It’s weird to think that the Queen has a nickname at all, but she does. And it’s… look, it’s not an obvious one.
It’s not Her Maj, or Royal-H, or Big Liz. It’s… it’s even odder than that.
Yes. The Royal Family refer to Her Majesty Queen Elizabeth II, Queen of the United Kingdom and other Commonwealth realms, with the name of the weird guy from your high school.
It makes a bit more sense when you find out where it’s from: Prince William struggled to pronounce “Granny” when he was an infant, and the adorable-slash-hilarious name stuck.
The story goes that he fell down in the Palace and called out for Gary, and when baffled staff asked what the actual hell he was talking about the Queen swooped in, gathered him up and told her courtiers “I’m Gary”.

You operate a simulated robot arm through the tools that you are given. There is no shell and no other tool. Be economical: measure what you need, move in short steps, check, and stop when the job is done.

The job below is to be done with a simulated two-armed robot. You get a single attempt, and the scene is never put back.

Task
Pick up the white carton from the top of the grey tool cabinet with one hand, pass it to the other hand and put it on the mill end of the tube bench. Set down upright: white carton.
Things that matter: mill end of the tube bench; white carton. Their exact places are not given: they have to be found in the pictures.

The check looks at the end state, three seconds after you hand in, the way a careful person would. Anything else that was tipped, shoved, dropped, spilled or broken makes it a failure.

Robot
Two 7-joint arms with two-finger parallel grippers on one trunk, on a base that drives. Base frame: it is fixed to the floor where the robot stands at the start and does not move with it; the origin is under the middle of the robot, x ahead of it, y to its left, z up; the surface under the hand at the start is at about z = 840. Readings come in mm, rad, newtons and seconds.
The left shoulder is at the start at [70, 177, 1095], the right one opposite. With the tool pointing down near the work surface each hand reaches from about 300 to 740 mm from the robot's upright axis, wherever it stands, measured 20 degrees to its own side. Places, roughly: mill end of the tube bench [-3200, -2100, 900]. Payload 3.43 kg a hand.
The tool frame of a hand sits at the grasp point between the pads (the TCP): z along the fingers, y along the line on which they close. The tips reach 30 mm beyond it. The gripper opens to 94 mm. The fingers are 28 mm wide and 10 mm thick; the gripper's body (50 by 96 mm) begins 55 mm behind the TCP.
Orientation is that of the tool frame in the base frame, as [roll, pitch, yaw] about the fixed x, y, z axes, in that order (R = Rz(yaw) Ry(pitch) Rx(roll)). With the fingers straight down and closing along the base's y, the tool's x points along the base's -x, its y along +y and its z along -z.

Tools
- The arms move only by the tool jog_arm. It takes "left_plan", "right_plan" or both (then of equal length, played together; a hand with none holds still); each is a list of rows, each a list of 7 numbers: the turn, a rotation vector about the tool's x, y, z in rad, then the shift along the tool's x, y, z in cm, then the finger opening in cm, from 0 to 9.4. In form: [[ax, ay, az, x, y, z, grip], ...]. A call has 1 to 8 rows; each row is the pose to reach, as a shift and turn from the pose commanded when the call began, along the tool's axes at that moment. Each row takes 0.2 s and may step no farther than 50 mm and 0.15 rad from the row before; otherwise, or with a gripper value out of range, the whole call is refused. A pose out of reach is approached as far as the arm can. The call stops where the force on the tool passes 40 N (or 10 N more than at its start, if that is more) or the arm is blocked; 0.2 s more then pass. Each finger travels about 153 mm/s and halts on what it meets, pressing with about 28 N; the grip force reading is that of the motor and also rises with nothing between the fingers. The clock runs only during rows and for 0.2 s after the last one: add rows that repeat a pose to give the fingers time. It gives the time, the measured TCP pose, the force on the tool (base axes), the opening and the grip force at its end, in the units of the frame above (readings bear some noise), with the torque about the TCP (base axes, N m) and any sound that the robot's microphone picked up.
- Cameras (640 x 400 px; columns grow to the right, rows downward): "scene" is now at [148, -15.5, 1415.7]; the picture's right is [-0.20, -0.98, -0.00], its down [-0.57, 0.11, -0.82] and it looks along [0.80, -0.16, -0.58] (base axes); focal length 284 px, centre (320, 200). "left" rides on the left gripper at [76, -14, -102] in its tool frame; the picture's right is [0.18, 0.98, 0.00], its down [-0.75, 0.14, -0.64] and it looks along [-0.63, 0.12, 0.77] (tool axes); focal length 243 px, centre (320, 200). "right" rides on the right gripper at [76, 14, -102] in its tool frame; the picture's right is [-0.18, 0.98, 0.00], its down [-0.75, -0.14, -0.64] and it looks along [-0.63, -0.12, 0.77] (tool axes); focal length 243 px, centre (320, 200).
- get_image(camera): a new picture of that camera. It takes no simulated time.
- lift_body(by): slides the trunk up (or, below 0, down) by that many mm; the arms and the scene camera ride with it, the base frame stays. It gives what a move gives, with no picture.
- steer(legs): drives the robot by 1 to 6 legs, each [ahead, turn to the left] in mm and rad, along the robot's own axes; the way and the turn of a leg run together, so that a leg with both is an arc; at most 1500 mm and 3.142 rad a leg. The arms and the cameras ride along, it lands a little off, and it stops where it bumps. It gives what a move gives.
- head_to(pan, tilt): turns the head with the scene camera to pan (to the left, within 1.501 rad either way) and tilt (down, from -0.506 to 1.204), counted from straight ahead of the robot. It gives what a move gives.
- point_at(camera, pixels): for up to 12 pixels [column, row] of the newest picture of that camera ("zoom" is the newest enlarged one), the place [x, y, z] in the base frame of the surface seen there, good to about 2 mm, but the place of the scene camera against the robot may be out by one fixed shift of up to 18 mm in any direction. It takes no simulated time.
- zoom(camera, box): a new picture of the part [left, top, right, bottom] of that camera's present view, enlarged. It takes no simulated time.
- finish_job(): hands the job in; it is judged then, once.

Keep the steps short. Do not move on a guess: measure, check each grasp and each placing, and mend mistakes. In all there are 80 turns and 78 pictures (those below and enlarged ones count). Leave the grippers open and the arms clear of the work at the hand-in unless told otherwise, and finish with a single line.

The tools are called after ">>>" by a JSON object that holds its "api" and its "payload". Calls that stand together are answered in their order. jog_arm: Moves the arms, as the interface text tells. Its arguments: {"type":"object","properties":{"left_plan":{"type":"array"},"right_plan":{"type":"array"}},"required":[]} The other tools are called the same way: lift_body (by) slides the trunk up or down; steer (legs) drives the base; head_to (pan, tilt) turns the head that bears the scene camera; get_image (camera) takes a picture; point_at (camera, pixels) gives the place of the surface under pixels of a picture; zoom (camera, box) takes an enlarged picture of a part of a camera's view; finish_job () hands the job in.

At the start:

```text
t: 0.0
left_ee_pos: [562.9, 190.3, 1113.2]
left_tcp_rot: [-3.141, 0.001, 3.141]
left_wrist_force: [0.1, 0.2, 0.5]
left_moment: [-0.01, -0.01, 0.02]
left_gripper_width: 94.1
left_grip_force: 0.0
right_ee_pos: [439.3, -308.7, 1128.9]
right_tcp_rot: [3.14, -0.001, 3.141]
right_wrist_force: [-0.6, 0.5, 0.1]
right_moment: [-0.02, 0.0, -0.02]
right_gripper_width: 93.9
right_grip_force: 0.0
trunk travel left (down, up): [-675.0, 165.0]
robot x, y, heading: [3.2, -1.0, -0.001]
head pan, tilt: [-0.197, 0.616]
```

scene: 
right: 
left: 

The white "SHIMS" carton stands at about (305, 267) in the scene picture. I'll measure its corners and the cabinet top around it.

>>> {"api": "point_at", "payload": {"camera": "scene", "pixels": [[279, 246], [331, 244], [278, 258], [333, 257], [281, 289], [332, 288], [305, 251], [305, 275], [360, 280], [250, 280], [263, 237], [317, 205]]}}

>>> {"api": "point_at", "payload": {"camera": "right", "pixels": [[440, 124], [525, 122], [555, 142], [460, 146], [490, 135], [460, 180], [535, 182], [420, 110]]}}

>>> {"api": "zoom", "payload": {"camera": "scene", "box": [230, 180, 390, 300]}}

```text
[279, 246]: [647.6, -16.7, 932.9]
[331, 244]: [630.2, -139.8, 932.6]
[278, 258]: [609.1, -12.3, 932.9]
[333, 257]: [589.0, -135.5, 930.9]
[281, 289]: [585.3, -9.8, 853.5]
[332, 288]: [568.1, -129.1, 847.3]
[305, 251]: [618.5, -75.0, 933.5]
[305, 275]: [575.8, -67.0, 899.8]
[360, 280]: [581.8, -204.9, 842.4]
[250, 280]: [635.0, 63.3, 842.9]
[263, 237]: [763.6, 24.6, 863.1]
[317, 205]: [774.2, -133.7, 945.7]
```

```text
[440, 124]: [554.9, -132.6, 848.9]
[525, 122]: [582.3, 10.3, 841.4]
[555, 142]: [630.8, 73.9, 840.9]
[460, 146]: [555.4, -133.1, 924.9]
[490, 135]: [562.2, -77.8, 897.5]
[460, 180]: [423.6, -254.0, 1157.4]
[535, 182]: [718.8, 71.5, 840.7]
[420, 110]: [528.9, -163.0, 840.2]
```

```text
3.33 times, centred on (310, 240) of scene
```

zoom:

This regal nickname for Big Liz, incidentally, is an example of what’s called “familinguistics”, the utterly fascinating study of the individual terms used by families. Yes, you thought those weird terms were just your fam but no: turns out everyone does it.
According to the linguist Gretchen McCulloch in her book Because Internet there are two peaks for when terms tend to enter the family lexicon (when the kids are starting to speak and when the kids are in early adolescence) and that the most common thing to have a unique term is the television remote control.
What Gary calls her remote, sadly, is not currently known. Can someone please ask Prince William?